--- What you will do ---
All of the material should be reproduced exactly, with pictures left out. Put each line that is not blank into a JSON list as a string.

=== Data lines ===

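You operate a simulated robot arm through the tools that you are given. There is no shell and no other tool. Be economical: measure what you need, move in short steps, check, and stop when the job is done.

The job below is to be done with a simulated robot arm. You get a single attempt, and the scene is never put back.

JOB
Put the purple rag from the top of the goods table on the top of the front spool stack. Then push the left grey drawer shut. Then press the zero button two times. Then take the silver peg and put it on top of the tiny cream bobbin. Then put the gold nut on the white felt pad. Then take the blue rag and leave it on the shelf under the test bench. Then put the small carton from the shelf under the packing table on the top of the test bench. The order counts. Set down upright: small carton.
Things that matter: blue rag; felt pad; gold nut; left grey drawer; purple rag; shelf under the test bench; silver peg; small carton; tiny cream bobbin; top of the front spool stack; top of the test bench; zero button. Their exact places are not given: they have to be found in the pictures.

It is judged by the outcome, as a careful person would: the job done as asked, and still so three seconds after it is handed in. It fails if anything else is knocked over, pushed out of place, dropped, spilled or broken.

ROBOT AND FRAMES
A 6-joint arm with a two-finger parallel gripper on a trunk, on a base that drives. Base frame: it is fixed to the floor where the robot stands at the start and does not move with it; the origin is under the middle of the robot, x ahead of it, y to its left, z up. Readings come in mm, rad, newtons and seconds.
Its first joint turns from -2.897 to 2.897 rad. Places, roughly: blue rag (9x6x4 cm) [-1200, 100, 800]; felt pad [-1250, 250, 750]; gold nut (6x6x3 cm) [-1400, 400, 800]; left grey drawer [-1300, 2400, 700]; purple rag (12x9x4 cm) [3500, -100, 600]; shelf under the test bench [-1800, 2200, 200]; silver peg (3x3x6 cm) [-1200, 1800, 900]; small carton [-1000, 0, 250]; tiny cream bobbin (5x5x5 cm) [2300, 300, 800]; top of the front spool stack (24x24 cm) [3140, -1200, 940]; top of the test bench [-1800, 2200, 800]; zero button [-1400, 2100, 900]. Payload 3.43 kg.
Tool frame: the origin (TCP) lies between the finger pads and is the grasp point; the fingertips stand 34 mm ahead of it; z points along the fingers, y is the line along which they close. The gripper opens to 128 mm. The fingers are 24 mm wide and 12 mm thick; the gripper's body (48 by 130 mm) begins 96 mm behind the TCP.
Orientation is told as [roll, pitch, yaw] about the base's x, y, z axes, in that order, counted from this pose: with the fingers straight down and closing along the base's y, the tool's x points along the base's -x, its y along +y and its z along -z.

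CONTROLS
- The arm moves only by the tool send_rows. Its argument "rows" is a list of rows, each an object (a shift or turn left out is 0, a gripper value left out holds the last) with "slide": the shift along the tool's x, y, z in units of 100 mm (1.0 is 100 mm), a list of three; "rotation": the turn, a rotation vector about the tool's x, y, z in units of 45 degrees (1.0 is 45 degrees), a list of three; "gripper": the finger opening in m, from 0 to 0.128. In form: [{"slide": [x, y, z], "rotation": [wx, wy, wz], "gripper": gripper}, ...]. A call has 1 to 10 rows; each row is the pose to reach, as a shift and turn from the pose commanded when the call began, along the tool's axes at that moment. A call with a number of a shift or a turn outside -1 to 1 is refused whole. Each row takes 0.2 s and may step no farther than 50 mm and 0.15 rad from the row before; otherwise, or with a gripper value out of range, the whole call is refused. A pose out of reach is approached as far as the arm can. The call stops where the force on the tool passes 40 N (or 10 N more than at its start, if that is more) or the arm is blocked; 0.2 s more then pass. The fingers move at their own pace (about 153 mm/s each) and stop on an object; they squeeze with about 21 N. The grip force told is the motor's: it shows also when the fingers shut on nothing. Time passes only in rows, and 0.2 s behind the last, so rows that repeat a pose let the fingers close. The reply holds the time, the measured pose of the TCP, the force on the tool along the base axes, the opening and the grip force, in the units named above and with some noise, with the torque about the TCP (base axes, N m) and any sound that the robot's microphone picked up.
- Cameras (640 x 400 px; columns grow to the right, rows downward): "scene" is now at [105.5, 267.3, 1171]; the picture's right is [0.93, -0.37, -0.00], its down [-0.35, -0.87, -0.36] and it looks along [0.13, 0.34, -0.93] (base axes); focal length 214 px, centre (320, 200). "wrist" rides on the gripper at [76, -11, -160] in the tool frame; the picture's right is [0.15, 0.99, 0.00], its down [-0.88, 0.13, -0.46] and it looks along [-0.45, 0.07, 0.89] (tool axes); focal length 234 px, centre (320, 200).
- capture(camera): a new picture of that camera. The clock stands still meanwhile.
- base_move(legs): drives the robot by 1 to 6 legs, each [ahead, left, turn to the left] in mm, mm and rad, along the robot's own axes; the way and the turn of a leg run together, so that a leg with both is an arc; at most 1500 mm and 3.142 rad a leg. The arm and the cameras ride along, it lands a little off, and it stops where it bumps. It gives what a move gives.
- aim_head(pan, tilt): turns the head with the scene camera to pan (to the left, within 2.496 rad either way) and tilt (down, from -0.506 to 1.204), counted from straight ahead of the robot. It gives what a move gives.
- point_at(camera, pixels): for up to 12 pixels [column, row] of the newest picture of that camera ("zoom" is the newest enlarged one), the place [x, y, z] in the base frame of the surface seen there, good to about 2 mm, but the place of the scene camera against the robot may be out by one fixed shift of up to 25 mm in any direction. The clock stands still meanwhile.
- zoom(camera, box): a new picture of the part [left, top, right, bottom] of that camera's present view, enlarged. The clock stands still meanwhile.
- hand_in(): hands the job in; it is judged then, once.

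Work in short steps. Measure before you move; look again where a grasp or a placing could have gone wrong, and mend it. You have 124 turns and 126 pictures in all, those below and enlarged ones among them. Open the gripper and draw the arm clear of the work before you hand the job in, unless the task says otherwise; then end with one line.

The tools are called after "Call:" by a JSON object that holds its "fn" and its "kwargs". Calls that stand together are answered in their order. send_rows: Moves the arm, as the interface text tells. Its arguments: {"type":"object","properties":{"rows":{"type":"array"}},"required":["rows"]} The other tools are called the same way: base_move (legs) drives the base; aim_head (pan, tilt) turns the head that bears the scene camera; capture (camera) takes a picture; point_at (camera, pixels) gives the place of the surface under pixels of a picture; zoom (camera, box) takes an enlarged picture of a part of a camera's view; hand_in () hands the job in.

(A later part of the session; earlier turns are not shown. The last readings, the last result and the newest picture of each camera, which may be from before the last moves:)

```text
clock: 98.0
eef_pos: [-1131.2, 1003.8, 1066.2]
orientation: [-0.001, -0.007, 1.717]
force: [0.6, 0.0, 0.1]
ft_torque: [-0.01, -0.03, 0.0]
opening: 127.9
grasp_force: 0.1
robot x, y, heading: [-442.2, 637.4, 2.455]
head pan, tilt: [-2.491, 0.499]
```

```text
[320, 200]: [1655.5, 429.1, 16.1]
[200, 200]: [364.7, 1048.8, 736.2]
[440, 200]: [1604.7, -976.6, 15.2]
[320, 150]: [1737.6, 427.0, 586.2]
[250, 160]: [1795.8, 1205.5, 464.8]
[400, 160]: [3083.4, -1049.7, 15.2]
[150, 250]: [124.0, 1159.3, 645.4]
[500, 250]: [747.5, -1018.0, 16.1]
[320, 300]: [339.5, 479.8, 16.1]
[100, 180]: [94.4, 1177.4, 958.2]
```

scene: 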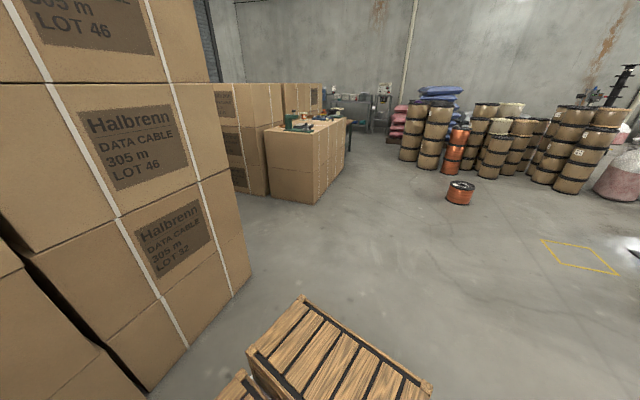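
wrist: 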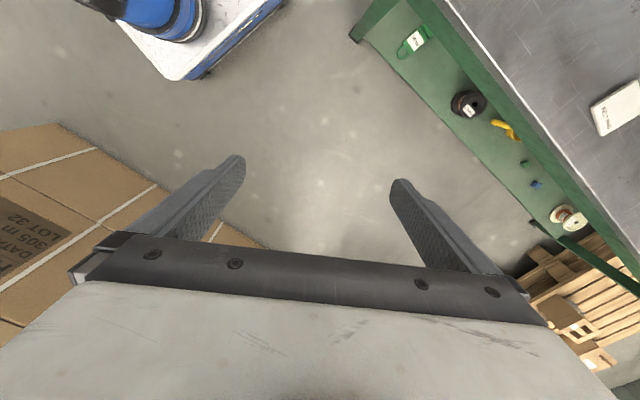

===

--- Answer for the task ---
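[
  "You operate a simulated robot arm through the tools that you are given. There is no shell and no other tool. Be economical: measure what you need, move in short steps, check, and stop when the job is done.",
  "The job below is to be done with a simulated robot arm. You get a single attempt, and the scene is never put back.",
  "JOB",
  "Put the purple rag from the top of the goods table on the top of the front spool stack. Then push the left grey drawer shut. Then press the zero button two times. Then take the silver peg and put it on top of the tiny cream bobbin. Then put the gold nut on the white felt pad. Then take the blue rag and leave it on the shelf under the test bench. Then put the small carton from the shelf under the packing table on the top of the test bench. The order counts. Set down upright: small carton.",
  "Things that matter: blue rag; felt pad; gold nut; left grey drawer; purple rag; shelf under the test bench; silver peg; small carton; tiny cream bobbin; top of the front spool stack; top of the test bench; zero button. Their exact places are not given: they have to be found in the pictures.",
  "It is judged by the outcome, as a careful person would: the job done as asked, and still so three seconds after it is handed in. It fails if anything else is knocked over, pushed out of place, dropped, spilled or broken.",
  "ROBOT AND FRAMES",
  "A 6-joint arm with a two-finger parallel gripper on a trunk, on a base that drives. Base frame: it is fixed to the floor where the robot stands at the start and does not move with it; the origin is under the middle of the robot, x ahead of it, y to its left, z up. Readings come in mm, rad, newtons and seconds.",
  "Its first joint turns from -2.897 to 2.897 rad. Places, roughly: blue rag (9x6x4 cm) [-1200, 100, 800]; felt pad [-1250, 250, 750]; gold nut (6x6x3 cm) [-1400, 400, 800]; left grey drawer [-1300, 2400, 700]; purple rag (12x9x4 cm) [3500, -100, 600]; shelf under the test bench [-1800, 2200, 200]; silver peg (3x3x6 cm) [-1200, 1800, 900]; small carton [-1000, 0, 250]; tiny cream bobbin (5x5x5 cm) [2300, 300, 800]; top of the front spool stack (24x24 cm) [3140, -1200, 940]; top of the test bench [-1800, 2200, 800]; zero button [-1400, 2100, 900]. Payload 3.43 kg.",
  "Tool frame: the origin (TCP) lies between the finger pads and is the grasp point; the fingertips stand 34 mm ahead of it; z points along the fingers, y is the line along which they close. The gripper opens to 128 mm. The fingers are 24 mm wide and 12 mm thick; the gripper's body (48 by 130 mm) begins 96 mm behind the TCP.",
  "Orientation is told as [roll, pitch, yaw] about the base's x, y, z axes, in that order, counted from this pose: with the fingers straight down and closing along the base's y, the tool's x points along the base's -x, its y along +y and its z along -z.",
  "CONTROLS",
  "- The arm moves only by the tool send_rows. Its argument \"rows\" is a list of rows, each an object (a shift or turn left out is 0, a gripper value left out holds the last) with \"slide\": the shift along the tool's x, y, z in units of 100 mm (1.0 is 100 mm), a list of three; \"rotation\": the turn, a rotation vector about the tool's x, y, z in units of 45 degrees (1.0 is 45 degrees), a list of three; \"gripper\": the finger opening in m, from 0 to 0.128. In form: [{\"slide\": [x, y, z], \"rotation\": [wx, wy, wz], \"gripper\": gripper}, ...]. A call has 1 to 10 rows; each row is the pose to reach, as a shift and turn from the pose commanded when the call began, along the tool's axes at that moment. A call with a number of a shift or a turn outside -1 to 1 is refused whole. Each row takes 0.2 s and may step no farther than 50 mm and 0.15 rad from the row before; otherwise, or with a gripper value out of range, the whole call is refused. A pose out of reach is approached as far as the arm can. The call stops where the force on the tool passes 40 N (or 10 N more than at its start, if that is more) or the arm is blocked; 0.2 s more then pass. The fingers move at their own pace (about 153 mm/s each) and stop on an object; they squeeze with about 21 N. The grip force told is the motor's: it shows also when the fingers shut on nothing. Time passes only in rows, and 0.2 s behind the last, so rows that repeat a pose let the fingers close. The reply holds the time, the measured pose of the TCP, the force on the tool along the base axes, the opening and the grip force, in the units named above and with some noise, with the torque about the TCP (base axes, N m) and any sound that the robot's microphone picked up.",
  "- Cameras (640 x 400 px; columns grow to the right, rows downward): \"scene\" is now at [105.5, 267.3, 1171]; the picture's right is [0.93, -0.37, -0.00], its down [-0.35, -0.87, -0.36] and it looks along [0.13, 0.34, -0.93] (base axes); focal length 214 px, centre (320, 200). \"wrist\" rides on the gripper at [76, -11, -160] in the tool frame; the picture's right is [0.15, 0.99, 0.00], its down [-0.88, 0.13, -0.46] and it looks along [-0.45, 0.07, 0.89] (tool axes); focal length 234 px, centre (320, 200).",
  "- capture(camera): a new picture of that camera. The clock stands still meanwhile.",
  "- base_move(legs): drives the robot by 1 to 6 legs, each [ahead, left, turn to the left] in mm, mm and rad, along the robot's own axes; the way and the turn of a leg run together, so that a leg with both is an arc; at most 1500 mm and 3.142 rad a leg. The arm and the cameras ride along, it lands a little off, and it stops where it bumps. It gives what a move gives.",
  "- aim_head(pan, tilt): turns the head with the scene camera to pan (to the left, within 2.496 rad either way) and tilt (down, from -0.506 to 1.204), counted from straight ahead of the robot. It gives what a move gives.",
  "- point_at(camera, pixels): for up to 12 pixels [column, row] of the newest picture of that camera (\"zoom\" is the newest enlarged one), the place [x, y, z] in the base frame of the surface seen there, good to about 2 mm, but the place of the scene camera against the robot may be out by one fixed shift of up to 25 mm in any direction. The clock stands still meanwhile.",
  "- zoom(camera, box): a new picture of the part [left, top, right, bottom] of that camera's present view, enlarged. The clock stands still meanwhile.",
  "- hand_in(): hands the job in; it is judged then, once.",
  "Work in short steps. Measure before you move; look again where a grasp or a placing could have gone wrong, and mend it. You have 124 turns and 126 pictures in all, those below and enlarged ones among them. Open the gripper and draw the arm clear of the work before you hand the job in, unless the task says otherwise; then end with one line.",
  "The tools are called after \"Call:\" by a JSON object that holds its \"fn\" and its \"kwargs\". Calls that stand together are answered in their order. send_rows: Moves the arm, as the interface text tells. Its arguments: {\"type\":\"object\",\"properties\":{\"rows\":{\"type\":\"array\"}},\"required\":[\"rows\"]} The other tools are called the same way: base_move (legs) drives the base; aim_head (pan, tilt) turns the head that bears the scene camera; capture (camera) takes a picture; point_at (camera, pixels) gives the place of the surface under pixels of a picture; zoom (camera, box) takes an enlarged picture of a part of a camera's view; hand_in () hands the job in.",
  "(A later part of the session; earlier turns are not shown. The last readings, the last result and the newest picture of each camera, which may be from before the last moves:)",
  "```text",
  "clock: 98.0",
  "eef_pos: [-1131.2, 1003.8, 1066.2]",
  "orientation: [-0.001, -0.007, 1.717]",
  "force: [0.6, 0.0, 0.1]",
  "ft_torque: [-0.01, -0.03, 0.0]",
  "opening: 127.9",
  "grasp_force: 0.1",
  "robot x, y, heading: [-442.2, 637.4, 2.455]",
  "head pan, tilt: [-2.491, 0.499]",
  "```",
  "```text",
  "[320, 200]: [1655.5, 429.1, 16.1]",
  "[200, 200]: [364.7, 1048.8, 736.2]",
  "[440, 200]: [1604.7, -976.6, 15.2]",
  "[320, 150]: [1737.6, 427.0, 586.2]",
  "[250, 160]: [1795.8, 1205.5, 464.8]",
  "[400, 160]: [3083.4, -1049.7, 15.2]",
  "[150, 250]: [124.0, 1159.3, 645.4]",
  "[500, 250]: [747.5, -1018.0, 16.1]",
  "[320, 300]: [339.5, 479.8, 16.1]",
  "[100, 180]: [94.4, 1177.4, 958.2]",
  "```",
  "scene: ",
  "wrist: "
]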